> OBJECTIVE
Write out the complete material exactly as it stands.

> MATERIAL
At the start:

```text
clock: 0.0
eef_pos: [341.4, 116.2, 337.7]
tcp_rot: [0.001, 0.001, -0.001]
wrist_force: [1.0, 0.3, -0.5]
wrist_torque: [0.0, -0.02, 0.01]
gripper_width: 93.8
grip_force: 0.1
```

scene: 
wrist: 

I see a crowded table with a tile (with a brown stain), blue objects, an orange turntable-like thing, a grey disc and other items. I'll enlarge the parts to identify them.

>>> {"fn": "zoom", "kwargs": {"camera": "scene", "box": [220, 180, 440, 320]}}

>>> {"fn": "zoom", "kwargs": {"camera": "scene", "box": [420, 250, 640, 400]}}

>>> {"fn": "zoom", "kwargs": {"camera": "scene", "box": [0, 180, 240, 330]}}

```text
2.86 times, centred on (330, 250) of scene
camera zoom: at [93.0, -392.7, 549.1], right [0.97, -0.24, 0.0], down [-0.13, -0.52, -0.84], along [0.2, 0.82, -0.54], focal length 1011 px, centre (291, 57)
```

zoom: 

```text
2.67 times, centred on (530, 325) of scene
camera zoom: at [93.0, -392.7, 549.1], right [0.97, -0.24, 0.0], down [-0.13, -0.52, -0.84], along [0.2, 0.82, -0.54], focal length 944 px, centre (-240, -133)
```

> THE RESPONSE
At the start:

```text
clock: 0.0
eef_pos: [341.4, 116.2, 337.7]
tcp_rot: [0.001, 0.001, -0.001]
wrist_force: [1.0, 0.3, -0.5]
wrist_torque: [0.0, -0.02, 0.01]
gripper_width: 93.8
grip_force: 0.1
```

scene: 
wrist: 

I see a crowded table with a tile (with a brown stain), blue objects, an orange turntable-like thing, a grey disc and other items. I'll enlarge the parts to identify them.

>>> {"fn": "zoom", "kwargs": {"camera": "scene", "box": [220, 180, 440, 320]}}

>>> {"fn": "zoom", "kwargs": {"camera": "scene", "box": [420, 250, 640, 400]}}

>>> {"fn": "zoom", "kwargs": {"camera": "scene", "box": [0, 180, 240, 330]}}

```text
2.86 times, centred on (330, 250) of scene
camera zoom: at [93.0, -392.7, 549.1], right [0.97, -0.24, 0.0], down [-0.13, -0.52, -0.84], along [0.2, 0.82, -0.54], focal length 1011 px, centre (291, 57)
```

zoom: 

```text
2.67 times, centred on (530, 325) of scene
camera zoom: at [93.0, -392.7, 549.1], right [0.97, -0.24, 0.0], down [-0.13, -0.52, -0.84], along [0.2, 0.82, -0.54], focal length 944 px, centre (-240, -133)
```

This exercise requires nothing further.